Ai reçu un appel de l’agente Smith, Customs & Border Control [États-Unis] au pont Windsor Ambassador, déclarant qu’elle interroge actuellement un sujet qui retourne aux É‑U après avoir passé les deux dernières semaines au Canada pour le travail. Le sujet est un employé de Clariant USA. Le sujet a déclaré à l’agente Smith qu’il avait uniquement vécu aux É‑U (Minnesota) depuis 2004 et qu’il n’a jamais vécu au Canada. Le sujet est un résident des É‑U A#097-963-928.

 

[6]               Le 8 mars 2009, les demandeurs ont présenté des demandes en vue d’obtenir la citoyenneté canadienne.
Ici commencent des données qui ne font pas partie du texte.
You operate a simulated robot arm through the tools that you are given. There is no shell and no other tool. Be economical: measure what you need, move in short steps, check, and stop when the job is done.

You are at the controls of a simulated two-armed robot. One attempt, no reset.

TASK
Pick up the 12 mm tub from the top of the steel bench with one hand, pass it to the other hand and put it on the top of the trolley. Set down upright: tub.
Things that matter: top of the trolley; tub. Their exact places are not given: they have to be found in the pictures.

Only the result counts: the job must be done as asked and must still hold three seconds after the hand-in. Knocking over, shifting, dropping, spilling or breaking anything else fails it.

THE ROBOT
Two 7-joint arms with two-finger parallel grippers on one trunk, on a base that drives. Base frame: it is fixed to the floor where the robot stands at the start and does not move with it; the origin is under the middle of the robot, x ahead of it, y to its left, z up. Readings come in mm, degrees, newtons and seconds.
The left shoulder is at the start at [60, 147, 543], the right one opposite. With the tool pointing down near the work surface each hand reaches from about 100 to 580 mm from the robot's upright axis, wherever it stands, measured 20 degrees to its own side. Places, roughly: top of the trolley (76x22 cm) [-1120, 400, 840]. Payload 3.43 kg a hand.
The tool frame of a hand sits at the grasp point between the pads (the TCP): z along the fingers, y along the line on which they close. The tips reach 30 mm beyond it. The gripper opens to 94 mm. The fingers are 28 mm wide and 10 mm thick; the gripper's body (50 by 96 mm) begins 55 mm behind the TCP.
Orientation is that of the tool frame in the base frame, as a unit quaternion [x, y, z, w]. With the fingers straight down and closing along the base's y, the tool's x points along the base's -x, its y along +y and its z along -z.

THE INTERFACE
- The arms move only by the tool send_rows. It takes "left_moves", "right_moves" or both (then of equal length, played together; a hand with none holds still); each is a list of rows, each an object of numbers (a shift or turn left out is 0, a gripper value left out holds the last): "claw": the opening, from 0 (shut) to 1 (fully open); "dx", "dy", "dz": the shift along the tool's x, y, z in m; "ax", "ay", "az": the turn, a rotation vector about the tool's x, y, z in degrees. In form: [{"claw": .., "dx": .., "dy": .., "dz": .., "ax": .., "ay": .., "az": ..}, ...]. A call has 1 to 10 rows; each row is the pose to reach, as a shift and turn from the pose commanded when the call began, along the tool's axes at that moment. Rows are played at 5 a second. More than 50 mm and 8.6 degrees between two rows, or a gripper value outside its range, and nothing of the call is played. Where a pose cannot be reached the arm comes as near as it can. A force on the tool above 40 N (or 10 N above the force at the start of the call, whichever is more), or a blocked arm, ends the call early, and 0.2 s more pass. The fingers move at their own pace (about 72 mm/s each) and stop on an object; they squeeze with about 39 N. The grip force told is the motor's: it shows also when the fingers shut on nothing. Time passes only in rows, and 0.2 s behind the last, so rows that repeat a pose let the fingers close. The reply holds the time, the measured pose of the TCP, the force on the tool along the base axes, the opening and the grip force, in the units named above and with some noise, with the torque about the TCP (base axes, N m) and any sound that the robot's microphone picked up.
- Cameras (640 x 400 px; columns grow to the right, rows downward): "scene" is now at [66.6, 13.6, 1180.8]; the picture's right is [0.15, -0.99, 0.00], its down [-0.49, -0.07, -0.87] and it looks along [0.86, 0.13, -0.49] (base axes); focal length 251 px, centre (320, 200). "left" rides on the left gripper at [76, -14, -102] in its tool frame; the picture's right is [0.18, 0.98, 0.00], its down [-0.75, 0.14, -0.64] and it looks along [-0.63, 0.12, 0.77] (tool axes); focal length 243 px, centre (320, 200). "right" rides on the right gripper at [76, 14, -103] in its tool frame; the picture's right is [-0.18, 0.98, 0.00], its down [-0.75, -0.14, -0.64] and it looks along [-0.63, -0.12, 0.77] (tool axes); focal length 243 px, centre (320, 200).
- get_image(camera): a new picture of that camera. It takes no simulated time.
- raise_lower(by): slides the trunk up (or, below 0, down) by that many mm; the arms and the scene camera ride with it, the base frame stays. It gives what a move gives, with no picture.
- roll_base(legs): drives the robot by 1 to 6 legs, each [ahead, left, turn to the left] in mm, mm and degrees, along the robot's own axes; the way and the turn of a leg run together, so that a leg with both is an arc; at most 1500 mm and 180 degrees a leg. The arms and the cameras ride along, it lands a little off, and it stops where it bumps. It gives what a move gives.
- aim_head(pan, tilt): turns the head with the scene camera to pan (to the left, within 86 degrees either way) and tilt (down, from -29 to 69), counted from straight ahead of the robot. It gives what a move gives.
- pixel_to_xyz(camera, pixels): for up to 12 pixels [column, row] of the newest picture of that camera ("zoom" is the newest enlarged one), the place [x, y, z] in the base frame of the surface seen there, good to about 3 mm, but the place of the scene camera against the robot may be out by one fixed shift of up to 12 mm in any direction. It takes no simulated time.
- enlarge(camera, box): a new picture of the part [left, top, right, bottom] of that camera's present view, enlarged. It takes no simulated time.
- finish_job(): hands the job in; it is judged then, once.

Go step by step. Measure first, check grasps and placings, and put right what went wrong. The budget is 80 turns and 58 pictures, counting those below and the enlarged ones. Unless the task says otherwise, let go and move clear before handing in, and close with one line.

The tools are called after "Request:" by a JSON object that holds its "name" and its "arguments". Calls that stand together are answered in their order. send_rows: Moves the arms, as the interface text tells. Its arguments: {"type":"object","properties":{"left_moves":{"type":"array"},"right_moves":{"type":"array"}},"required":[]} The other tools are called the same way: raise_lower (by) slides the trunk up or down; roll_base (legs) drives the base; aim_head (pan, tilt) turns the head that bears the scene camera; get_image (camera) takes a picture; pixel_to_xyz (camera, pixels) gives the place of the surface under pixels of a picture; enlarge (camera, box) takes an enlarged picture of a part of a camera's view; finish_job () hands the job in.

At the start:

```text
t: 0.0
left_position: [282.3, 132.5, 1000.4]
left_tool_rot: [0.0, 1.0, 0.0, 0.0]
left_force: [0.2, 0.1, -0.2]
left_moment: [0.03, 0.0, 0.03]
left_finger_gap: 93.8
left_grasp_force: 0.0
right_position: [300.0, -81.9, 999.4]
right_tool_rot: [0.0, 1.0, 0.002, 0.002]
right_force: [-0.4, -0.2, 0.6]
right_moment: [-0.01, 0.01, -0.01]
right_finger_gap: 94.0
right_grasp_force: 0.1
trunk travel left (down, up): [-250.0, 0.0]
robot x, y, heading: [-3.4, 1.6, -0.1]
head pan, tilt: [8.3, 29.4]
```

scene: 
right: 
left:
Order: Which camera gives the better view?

Ils étaient tenus de satisfaire aux conditions de résidence énoncées au paragraphe 5(1) de la Loi :

5. (1) Le ministre attribue la citoyenneté à toute personne qui, à la fois :

 

a) en fait la demande;

 

 

b) est âgée d’au moins dix-huit ans;

 

c) est un résident permanent au sens du paragraphe 2(1) de la Loi sur l’immigration et la protection des réfugiés et a, dans les quatre ans qui ont précédé la date de sa demande, résidé au Canada pendant au moins trois ans en tout, la durée de sa résidence étant calculée de la manière suivante :

 

 

 

(i) un demi-jour pour chaque jour de résidence au Canada avant son admission à titre de résident permanent,

 

 

 

 

 

(ii) un jour pour chaque jour de résidence au Canada après son admission à titre de résident permanent;

 

 

 

 

 

d) a une connaissance suffisante de l’une des langues officielles du Canada;

 

e) a une connaissance suffisante du Canada et des responsabilités et avantages conférés par la citoyenneté;

 

f) n’est pas sous le coup d’une mesure de renvoi et n’est pas visée par une déclaration du gouverneur en conseil faite en application de l’article 20.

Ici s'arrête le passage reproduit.